Monday, December 15, 2008

No limits on executive pay, after all

Henry Paulson
Paulson says, "All your dollars are belong to us!"
Photo: AP



On September 24th, the New York Times reported Treasury Secretary Henry Paulson as saying "The American people are angry about executive compensation, and rightfully so. Many of you cite this as a serious problem, and I agree. We must find a way to address this in legislation without undermining the effectiveness of the program.” Paulson was ostensibly arguing that banks would rather go bankrupt than face these limits on the compensation paid to their top executives.

Soon thereafter, he capitulated and agreed to the limits, one of the few sticking points in Congress for a massively unpopular bailout bill. It seemed to me at the time that he agreed fairly quickly to this condition, but I chalked it up to his stated desire to get the bailout done with unprecedented speed. Turns out, he agreed to it because they had already figured out a way around the limits.

Today's Washington Post reports that during the tense bailout negotiations, a seemingly minor change took place:

But at the last minute, the Bush administration insisted on a one-sentence change to the provision, congressional aides said. The change stipulated that the penalty would apply only to firms that received bailout funds by selling troubled assets to the government in an auction, which was the way the Treasury Department had said it planned to use the money.
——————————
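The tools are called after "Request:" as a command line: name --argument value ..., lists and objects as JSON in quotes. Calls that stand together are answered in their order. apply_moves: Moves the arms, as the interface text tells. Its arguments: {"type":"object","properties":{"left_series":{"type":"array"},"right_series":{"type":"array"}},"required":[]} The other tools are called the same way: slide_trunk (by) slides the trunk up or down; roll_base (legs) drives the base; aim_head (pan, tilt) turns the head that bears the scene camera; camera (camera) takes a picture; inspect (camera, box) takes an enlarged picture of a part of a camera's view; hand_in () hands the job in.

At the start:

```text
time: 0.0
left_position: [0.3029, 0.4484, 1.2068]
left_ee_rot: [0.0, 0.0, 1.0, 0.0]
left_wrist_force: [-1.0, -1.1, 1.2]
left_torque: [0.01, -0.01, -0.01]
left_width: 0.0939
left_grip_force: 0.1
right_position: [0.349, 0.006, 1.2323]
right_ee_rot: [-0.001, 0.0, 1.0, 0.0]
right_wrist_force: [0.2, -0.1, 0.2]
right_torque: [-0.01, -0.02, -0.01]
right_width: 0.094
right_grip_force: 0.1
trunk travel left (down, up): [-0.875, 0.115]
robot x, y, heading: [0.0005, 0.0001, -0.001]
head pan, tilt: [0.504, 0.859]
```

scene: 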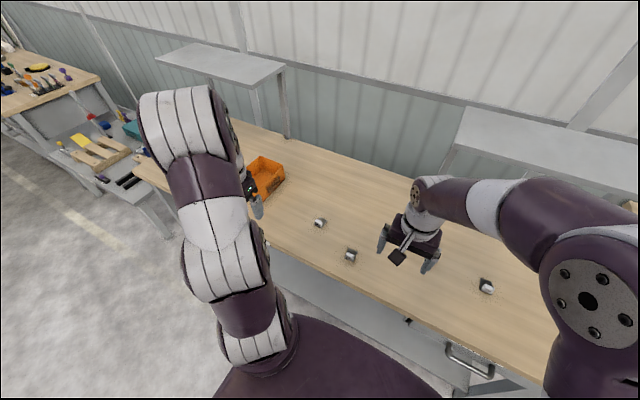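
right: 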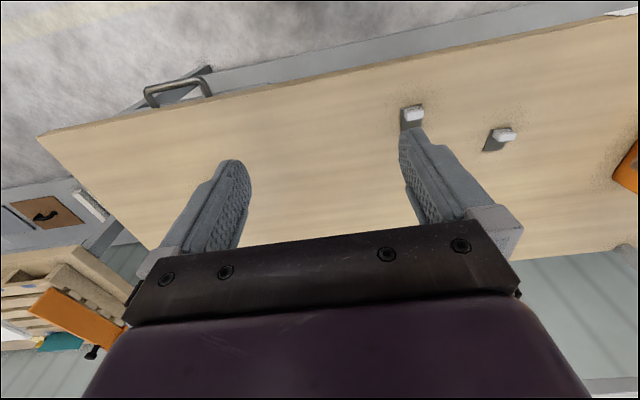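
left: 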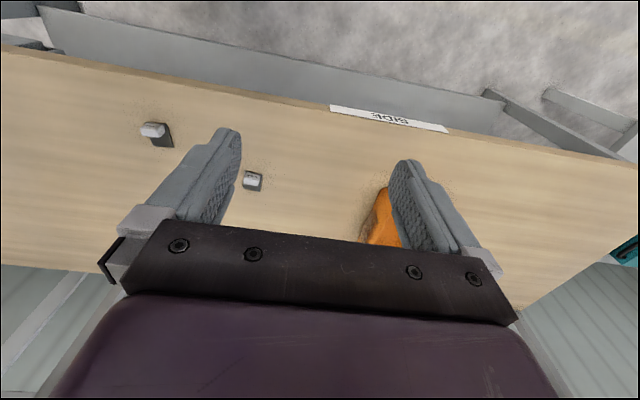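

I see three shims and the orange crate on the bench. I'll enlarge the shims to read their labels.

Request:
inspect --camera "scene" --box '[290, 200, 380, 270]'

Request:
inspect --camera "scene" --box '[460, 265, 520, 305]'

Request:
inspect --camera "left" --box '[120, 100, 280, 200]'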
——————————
Now, however, the small change looks more like a giant loophole, according to lawmakers and legal experts. In a reversal, the Bush administration has not used auctions for any of the $335 billion committed so far from the rescue package, nor does it plan to use them in the future. Lawmakers and legal experts say the change has effectively repealed the only enforcement mechanism in the law dealing with lavish pay for top executives.


Is anyone even surprised with these revelations anymore? So now we know why Paulson decided not to use the auction mechanism after all, in favor of just giving the money directly to the banks. If there were auctions, then the big guys wouldn't get paid as much. Paulson couldn't do that to his old pals (who made $39 BILLION in bonuses alone last year), so he had to change the entire way the program worked. Luckily Congress gave him a bill that let him do whatever he wanted! As Barry Grey remarked during the original debate over executive compensation:
The universal mantra is the need for all Americans to “come together,” put aside their partisan differences and personal interests and accept the need for “sacrifice” in support of the common good—which just happens to coincide with the interests of Wall Street and the multi-millionaires and billionaires who control it.

But Paulson, in his weekend television appearances, was obliged to implicitly acknowledge that there is one segment of society that is not prepared to sacrifice a dime and will not hesitate to throw the country into a depression, if the alternative is the slightest diminution in its seven- and eight-figure compensation packages.

In spite of his intentions, Paulson’s comments demonstrate the utter fraud of the claims that the plan to place the national wealth at the disposal of Wall Street is driven by concerns for the well-being of the American people. His remarks reveal the most basic truth about American society: The interests of the overwhelming majority of the people are entirely subordinated to the money-mad strivings of a financial aristocracy.

The plutocrats call the shots. They determine public policy. They exercise an absolute veto on all decisions taken by the government, which is, in the final analysis, an instrument for the defense and advancement of their narrow and socially destructive interests.

The constant invocations of patriotism are purely for public consumption—a means of blinding the people to the class relations that dominate America.